>> START

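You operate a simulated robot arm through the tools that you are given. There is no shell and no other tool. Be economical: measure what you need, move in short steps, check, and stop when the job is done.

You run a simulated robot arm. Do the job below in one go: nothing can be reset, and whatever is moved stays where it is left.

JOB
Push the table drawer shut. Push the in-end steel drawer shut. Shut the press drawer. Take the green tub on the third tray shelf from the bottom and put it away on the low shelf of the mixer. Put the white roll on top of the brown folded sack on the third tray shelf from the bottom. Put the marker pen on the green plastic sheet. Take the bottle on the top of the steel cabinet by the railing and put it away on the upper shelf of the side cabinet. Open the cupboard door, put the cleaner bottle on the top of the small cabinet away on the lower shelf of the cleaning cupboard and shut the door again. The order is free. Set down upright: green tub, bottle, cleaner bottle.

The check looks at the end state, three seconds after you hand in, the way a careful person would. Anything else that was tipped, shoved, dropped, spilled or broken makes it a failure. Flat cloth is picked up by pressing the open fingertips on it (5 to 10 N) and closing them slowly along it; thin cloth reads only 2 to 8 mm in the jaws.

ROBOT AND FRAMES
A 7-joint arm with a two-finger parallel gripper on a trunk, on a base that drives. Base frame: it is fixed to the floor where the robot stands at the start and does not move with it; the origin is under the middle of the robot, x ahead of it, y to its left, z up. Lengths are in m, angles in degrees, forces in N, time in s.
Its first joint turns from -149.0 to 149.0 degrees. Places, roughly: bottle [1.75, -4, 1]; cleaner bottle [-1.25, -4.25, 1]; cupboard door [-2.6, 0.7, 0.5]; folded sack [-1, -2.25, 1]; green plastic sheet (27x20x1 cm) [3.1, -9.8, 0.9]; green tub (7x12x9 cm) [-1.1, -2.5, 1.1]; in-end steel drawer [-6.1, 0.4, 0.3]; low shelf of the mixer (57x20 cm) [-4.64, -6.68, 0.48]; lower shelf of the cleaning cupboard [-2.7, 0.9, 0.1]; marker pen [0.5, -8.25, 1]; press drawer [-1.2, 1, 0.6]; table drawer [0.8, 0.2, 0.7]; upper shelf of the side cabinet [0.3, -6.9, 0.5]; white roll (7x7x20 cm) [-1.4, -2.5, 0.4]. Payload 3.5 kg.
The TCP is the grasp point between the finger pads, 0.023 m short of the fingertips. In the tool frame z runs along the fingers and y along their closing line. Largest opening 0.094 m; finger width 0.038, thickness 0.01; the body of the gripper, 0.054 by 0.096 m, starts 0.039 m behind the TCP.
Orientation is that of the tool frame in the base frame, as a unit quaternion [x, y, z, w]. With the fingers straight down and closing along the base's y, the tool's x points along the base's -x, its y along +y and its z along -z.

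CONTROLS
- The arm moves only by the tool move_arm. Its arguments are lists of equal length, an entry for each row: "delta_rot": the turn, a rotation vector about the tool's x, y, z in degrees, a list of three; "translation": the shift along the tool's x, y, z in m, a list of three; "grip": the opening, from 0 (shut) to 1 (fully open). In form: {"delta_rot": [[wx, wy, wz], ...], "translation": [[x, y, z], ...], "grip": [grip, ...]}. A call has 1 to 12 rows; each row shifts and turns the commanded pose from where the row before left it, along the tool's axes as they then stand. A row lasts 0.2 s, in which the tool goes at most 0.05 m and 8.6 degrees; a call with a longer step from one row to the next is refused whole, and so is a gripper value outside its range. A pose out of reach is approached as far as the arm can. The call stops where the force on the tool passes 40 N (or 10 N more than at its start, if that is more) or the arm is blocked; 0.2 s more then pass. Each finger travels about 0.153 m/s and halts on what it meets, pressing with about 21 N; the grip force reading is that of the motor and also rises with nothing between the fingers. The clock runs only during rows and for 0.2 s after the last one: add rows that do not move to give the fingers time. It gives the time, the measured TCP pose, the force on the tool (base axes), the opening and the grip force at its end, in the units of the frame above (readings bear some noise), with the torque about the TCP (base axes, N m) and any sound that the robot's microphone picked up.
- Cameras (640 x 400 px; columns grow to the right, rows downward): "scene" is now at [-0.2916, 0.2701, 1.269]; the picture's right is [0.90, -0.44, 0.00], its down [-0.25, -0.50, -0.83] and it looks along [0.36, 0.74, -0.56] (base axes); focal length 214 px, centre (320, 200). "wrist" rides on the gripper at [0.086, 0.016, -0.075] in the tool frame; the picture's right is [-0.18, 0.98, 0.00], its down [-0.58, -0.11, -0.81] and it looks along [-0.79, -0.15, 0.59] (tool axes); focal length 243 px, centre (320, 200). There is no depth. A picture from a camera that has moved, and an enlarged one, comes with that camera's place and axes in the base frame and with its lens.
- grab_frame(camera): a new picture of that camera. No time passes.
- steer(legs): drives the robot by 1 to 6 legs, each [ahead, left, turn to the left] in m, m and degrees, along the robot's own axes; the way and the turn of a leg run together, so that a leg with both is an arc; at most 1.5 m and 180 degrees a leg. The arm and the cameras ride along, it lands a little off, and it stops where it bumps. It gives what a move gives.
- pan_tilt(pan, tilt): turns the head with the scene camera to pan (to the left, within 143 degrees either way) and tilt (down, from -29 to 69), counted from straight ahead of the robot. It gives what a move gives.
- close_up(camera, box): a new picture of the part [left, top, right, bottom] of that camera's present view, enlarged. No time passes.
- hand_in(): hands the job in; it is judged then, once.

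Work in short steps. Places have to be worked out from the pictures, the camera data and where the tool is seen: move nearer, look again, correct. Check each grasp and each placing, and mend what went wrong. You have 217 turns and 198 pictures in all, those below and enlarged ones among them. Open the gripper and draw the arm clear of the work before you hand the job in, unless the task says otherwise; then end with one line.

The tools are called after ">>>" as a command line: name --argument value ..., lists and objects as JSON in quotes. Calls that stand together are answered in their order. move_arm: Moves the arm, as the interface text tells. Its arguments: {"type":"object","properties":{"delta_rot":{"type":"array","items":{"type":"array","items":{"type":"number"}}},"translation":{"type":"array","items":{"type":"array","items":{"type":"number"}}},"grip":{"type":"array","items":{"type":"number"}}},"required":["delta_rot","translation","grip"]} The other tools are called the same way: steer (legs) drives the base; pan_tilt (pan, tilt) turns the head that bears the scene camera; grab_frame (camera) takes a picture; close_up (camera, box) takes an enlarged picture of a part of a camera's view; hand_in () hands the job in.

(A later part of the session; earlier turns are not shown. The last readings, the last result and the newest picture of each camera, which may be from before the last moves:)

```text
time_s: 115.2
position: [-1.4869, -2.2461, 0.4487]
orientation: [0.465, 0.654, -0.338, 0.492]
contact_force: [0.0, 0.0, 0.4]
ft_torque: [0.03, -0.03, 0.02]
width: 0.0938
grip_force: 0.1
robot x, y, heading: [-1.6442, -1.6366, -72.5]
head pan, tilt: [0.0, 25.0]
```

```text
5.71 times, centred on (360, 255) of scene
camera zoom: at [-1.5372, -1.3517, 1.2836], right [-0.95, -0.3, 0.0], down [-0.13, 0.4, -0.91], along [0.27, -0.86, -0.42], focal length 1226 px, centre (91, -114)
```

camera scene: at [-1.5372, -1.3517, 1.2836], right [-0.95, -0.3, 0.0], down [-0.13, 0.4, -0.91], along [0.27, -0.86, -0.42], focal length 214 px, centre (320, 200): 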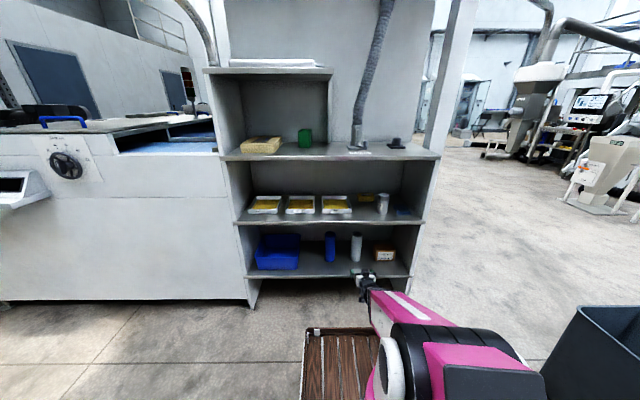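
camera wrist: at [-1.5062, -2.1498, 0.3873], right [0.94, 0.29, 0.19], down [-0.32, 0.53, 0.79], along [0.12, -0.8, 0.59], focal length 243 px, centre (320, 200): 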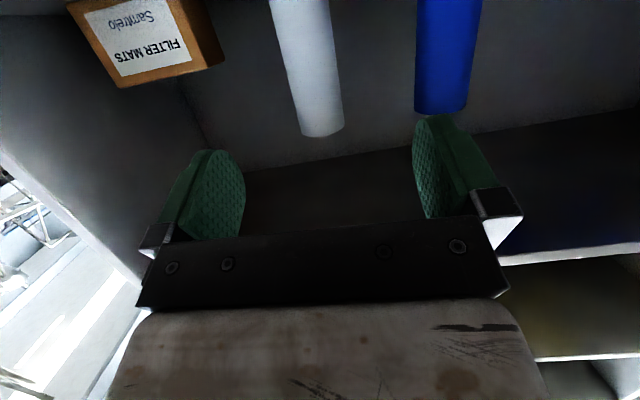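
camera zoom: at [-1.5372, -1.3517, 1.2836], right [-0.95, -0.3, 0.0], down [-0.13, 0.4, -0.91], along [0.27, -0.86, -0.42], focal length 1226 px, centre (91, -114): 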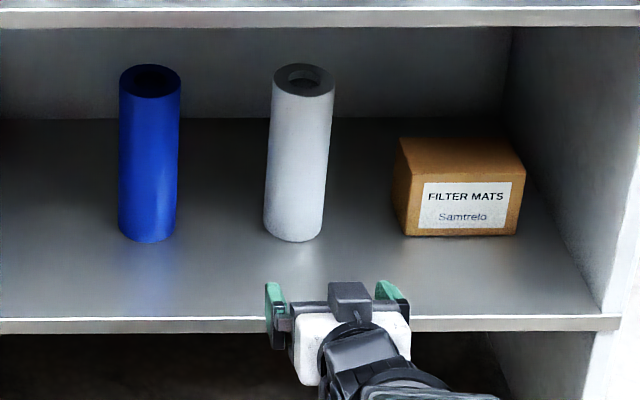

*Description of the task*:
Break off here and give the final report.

>> END

*Description of the task*:
Show every line that contains the word "mixer".

*Full response*:
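Push the table drawer shut. Push the in-end steel drawer shut. Shut the press drawer. Take the green tub on the third tray shelf from the bottom and put it away on the low shelf of the mixer. Put the white roll on top of the brown folded sack on the third tray shelf from the bottom. Put the marker pen on the green plastic sheet. Take the bottle on the top of the steel cabinet by the railing and put it away on the upper shelf of the side cabinet. Open the cupboard door, put the cleaner bottle on the top of the small cabinet away on the lower shelf of the cleaning cupboard and shut the door again. The order is free. Set down upright: green tub, bottle, cleaner bottle.
Its first joint turns from -149.0 to 149.0 degrees. Places, roughly: bottle [1.75, -4, 1]; cleaner bottle [-1.25, -4.25, 1]; cupboard door [-2.6, 0.7, 0.5]; folded sack [-1, -2.25, 1]; green plastic sheet (27x20x1 cm) [3.1, -9.8, 0.9]; green tub (7x12x9 cm) [-1.1, -2.5, 1.1]; in-end steel drawer [-6.1, 0.4, 0.3]; low shelf of the mixer (57x20 cm) [-4.64, -6.68, 0.48]; lower shelf of the cleaning cupboard [-2.7, 0.9, 0.1]; marker pen [0.5, -8.25, 1]; press drawer [-1.2, 1, 0.6]; table drawer [0.8, 0.2, 0.7]; upper shelf of the side cabinet [0.3, -6.9, 0.5]; white roll (7x7x20 cm) [-1.4, -2.5, 0.4]. Payload 3.5 kg.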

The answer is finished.